The Company has borrowed funds from time to time in the ordinary course of
business from the Amcore Bank-Rockford of Rockford, Illinois of which
Mr. Lutz is a director. Mr. Dargene and Mr. Brown are directors of Amcore
Financial, Inc., a bank holding company of which Amcore Bank-Rockford is a
part. There were no such borrowings outstanding at June 30, 1994.
Mr. Lockwood is a partner in the investment banking firm of William Blair &
Company, Chicago, Illinois, which firm has performed services for the Company
during its last fiscal year. William Blair & Company also maintains a market
in the Common Stock of the Company and, in connection therewith, may have a
long or short position in its trading account. Such position fluctuates and
any shares owned are not held for investment.
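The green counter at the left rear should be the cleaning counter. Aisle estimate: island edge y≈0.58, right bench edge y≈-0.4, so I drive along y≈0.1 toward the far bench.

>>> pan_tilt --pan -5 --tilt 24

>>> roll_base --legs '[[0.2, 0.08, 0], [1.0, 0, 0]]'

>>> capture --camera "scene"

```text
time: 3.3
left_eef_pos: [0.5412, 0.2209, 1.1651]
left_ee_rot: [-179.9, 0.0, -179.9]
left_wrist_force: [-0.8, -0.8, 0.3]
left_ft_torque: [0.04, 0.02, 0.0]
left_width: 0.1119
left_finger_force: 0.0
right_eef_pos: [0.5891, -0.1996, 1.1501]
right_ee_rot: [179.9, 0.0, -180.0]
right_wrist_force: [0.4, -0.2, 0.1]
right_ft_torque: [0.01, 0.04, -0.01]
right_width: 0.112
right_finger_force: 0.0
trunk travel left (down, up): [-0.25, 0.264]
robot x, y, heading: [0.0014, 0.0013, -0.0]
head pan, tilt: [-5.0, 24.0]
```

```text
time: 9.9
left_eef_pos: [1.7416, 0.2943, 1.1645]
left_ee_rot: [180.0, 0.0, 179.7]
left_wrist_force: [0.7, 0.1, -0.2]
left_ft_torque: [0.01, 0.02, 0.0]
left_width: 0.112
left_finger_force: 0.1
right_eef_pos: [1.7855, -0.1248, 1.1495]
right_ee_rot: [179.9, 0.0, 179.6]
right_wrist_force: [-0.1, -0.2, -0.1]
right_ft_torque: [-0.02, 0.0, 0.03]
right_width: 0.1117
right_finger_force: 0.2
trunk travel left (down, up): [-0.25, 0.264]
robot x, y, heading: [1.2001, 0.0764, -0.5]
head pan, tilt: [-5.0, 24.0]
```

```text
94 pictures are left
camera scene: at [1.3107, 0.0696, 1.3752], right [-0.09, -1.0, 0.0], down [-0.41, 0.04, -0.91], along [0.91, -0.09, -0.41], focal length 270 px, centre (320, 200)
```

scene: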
Mr. Berner is a partner in the law firm of Baker & McKenzie, Chicago,
Illinois, which firm has been retained by the Company during its last fiscal
year.
COMPENSATION COMMITTEE INTERLOCKS AND INSIDER PARTICIPATION
The members of the Compensation Committee are Messrs. David D. Peterson,
Jack W. Packard and James H. Rilott. Mr. Packard was the Chairman of the
Board and Chief Executive Officer of the Company until his retirement as an
officer in June 1993. Mr. Packard receives annual benefits of $95,176 under
a supplemental benefit agreement. There are no other Committee interlocks or
insider participation in decisions of the Compensation Committee; no current
Elco officer serves on the committee and no officer serves as a director of a
Committee member's employer.
Page 7
<PAGE>
COMPENSATION COMMITTEE REPORT
Recommendations regarding the compensation of Company officers are made by
the Compensation Committee ("Committee") and approved by the Board of
Directors. The Board of Directors neither rejected nor materially modified
any Committee recommendations during the year.
POLICY OVERVIEW
The Company's officer compensation program is designed to closely relate
total compensation to both long-term and annual corporate performance as well
as shareholder return. The objectives are to motivate the Chief Executive
and other officers to achieve corporate performance goals and to link officer
and shareholder interests through equity-related incentive compensation plans.
The principal elements of the Company's officer compensation program consist
of base salary, an annual incentive compensation plan and a three-year
Performance Share Plan. The incentive opportunity for the Chief Executive
and administrative officers is more heavily weighted by long-term performance
while the opportunity for operating officers is more heavily weighted by
annual performance. The annual incentive plan compensates officers based on
consolidated, operating group and individual objectives established each
year. In 1994, the objective for the Chief Executive Officer and the
administrative officers was tied to achieving a desired level of operating
income. For operating officers, the objectives were tied to achieving
desired levels of operating income and return on assets. The Performance
Share Plan compensates officers based upon the three-year combination of
return on invested capital and Elco stock price appreciation. The Company
also has a stock option program which, while applicable to officers, extends
to approximately 95 employees. The Company's policies with respect to each
of these compensation elements is described below.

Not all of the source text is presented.